Pas de label national pour le Théâtre des Célestins, qui reste un établissement majeur sur le territoire national. « L’État dit ne pas pouvoir accompagner tous les théâtres municipaux de France et de Navarre, mais les Célestins, parmi ce paysage, a une position particulière — ne serait-ce que parce que nous sommes un théâtre de création, contrairement à la plupart des autres qui ne font que de l’accueil ». Et c’est en cela que pour Pierre-Yves Lenoir, il y a également une rupture d’équité avec ses confères : « nos missions de service public tant en terme d’accessibilité — tarifaire, création, accompagnement des compagnies et même éducation artistique — sont pratiquement les mêmes que celles d'un CDN. Nous sommes le deuxième plus important théâtre municipal de France, mais nous n’avons pas le même statut que le premier — le Théâtre de la Ville à Paris est associatif. Nous demandons donc à l’État de pouvoir être accompagné à hauteur de la moitié ou du tiers de nos déficits ; pour le reste, la Ville nous accompagnera dans les difficultés que l'on rencontrera, mais elle n’a pas à nous tenir à bout de bras ».

Reprise en mai envisagée

Selon Aline Sam-Giao, l’État « est conscient qu’il y a un trou dans la raquette » à cause de ces statuts différents, mais n’a donné aucune échéance pour répondre aux demandes.

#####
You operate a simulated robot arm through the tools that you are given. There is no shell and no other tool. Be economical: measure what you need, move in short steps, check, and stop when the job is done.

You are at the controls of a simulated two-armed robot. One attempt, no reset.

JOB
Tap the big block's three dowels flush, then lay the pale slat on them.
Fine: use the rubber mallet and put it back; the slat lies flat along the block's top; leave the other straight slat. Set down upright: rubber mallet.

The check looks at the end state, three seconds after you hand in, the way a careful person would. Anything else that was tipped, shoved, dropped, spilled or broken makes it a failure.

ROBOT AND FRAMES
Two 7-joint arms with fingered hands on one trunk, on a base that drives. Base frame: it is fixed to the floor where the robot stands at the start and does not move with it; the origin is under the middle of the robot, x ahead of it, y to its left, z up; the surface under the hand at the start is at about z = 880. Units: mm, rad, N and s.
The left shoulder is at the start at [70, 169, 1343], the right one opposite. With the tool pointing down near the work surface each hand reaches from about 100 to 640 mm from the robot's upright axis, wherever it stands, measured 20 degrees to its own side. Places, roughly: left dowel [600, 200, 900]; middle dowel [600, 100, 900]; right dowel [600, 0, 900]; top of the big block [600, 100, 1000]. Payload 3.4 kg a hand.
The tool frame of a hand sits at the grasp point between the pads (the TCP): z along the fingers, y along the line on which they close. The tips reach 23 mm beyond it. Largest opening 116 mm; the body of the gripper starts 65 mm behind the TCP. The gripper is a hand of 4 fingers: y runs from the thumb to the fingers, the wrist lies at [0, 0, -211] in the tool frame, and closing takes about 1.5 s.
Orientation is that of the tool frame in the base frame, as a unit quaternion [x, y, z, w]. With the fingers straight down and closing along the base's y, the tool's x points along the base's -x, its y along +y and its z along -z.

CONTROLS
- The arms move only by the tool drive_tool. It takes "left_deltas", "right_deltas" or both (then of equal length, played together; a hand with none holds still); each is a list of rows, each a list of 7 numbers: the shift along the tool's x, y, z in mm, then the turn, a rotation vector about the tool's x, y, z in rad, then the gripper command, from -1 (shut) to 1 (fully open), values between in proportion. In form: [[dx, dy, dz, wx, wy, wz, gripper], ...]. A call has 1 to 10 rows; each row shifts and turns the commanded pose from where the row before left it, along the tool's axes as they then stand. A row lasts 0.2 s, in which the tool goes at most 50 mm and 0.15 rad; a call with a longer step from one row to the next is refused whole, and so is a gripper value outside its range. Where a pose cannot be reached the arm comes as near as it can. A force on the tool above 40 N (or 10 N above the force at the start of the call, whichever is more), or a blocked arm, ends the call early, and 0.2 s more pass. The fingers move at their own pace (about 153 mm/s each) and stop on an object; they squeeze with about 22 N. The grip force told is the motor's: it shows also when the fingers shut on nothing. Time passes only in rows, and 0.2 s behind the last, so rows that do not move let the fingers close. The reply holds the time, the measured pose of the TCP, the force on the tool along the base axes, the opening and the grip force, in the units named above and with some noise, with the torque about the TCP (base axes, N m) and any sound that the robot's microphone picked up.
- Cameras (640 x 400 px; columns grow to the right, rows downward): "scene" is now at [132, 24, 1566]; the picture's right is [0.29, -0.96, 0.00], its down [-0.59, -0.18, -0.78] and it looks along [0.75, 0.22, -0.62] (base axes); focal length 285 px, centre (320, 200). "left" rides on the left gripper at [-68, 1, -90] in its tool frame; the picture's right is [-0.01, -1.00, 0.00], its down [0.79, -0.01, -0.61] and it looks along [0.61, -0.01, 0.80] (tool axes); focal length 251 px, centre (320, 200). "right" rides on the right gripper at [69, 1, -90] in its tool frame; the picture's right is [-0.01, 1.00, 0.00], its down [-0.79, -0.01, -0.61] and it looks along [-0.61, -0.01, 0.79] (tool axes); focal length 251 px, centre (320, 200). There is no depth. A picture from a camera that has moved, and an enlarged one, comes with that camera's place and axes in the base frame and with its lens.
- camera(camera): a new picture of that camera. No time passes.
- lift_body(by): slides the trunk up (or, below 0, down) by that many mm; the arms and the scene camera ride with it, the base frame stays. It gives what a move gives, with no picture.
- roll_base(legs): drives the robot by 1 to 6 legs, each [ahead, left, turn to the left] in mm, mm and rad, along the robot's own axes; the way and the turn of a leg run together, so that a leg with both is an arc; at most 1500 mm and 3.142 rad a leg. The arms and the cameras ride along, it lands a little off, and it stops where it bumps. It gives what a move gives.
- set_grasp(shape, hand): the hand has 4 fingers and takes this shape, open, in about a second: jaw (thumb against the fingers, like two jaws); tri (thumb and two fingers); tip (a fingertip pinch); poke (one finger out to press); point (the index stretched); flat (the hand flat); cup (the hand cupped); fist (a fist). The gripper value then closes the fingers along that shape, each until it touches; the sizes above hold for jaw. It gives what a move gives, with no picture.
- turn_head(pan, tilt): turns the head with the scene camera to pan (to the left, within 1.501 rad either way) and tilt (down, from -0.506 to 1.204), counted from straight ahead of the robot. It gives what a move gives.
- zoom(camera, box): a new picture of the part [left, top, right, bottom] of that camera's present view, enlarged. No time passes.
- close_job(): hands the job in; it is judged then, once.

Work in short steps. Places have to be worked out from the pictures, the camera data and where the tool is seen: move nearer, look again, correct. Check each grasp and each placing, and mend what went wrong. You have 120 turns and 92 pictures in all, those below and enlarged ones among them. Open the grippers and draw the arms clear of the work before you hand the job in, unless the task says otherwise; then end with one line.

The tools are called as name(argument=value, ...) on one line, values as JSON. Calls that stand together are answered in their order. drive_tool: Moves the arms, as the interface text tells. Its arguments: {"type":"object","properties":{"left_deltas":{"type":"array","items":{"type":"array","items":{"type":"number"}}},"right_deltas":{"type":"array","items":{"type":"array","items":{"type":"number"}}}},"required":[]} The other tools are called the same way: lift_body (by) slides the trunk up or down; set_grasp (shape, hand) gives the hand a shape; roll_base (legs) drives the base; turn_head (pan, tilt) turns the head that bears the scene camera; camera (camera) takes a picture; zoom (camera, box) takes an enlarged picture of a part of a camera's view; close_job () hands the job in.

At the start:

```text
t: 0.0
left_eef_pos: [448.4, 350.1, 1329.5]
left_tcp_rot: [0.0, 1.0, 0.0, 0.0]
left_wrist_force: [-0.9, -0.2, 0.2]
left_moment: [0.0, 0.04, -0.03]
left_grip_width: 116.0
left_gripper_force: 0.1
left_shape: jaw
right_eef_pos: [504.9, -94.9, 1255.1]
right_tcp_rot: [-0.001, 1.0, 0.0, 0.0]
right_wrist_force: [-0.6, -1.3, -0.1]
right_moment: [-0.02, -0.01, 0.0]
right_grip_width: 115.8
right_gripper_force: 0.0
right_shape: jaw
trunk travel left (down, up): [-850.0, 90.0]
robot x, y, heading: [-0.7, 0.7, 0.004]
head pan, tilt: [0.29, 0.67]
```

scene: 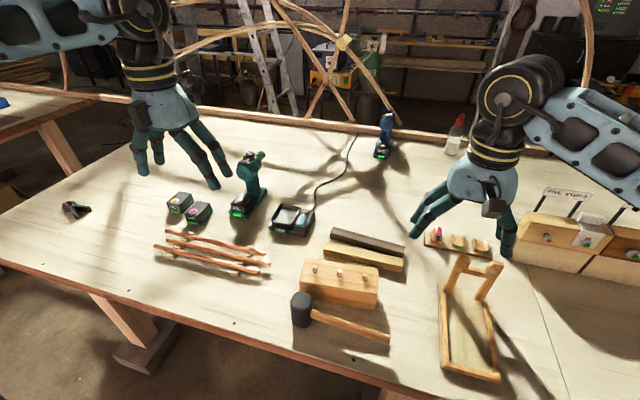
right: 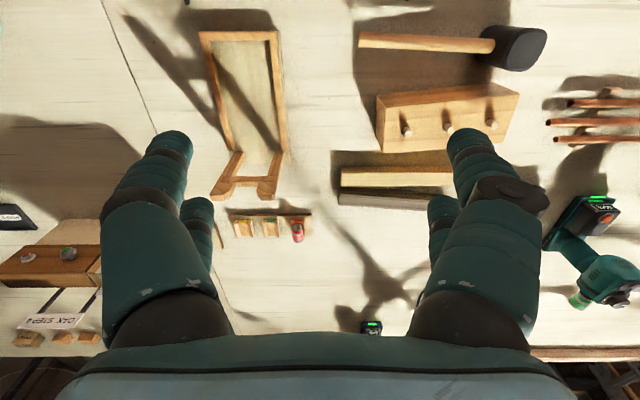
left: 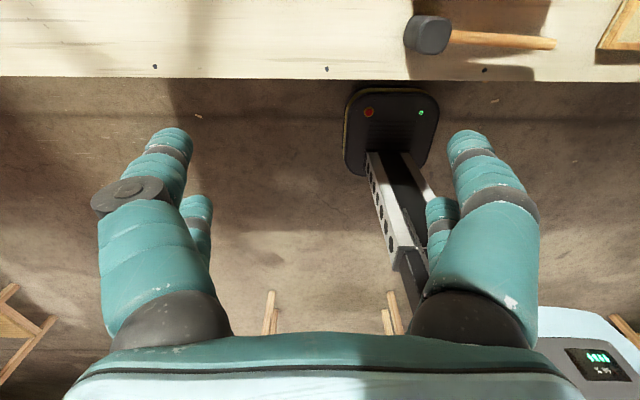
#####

Pour l’heure, « nous avons reçu récemment 250 000€ du Centre National de la Musique, pour compensation de billetterie, au plafond de l’aide qu’on pouvait recevoir : ça couvre le manque à gagner avec les jauges réduites de septembre et octobre. »

La directrice envisage une programmation plus clairsemée, pour le moment où elle aura le droit de rouvrir l’Auditorium (vers le mois de mai, estime-t-elle) et la fin de saison en juin. « Pour bien rassembler nos forces sur la saison prochaine, car il faudra absolument de l’ambition artistique. Nous allons supprimer les projets les plus lourds sur la fin de cette saison, pour ne garder que ceux qui sont soit à l’équilibre soit en très léger déficit ». L’ONL, pour autant ne jouera pas plus car « le planning des musiciens est déjà au maximum par rapport à ce qu’autorisent les règles écrites et physiques. »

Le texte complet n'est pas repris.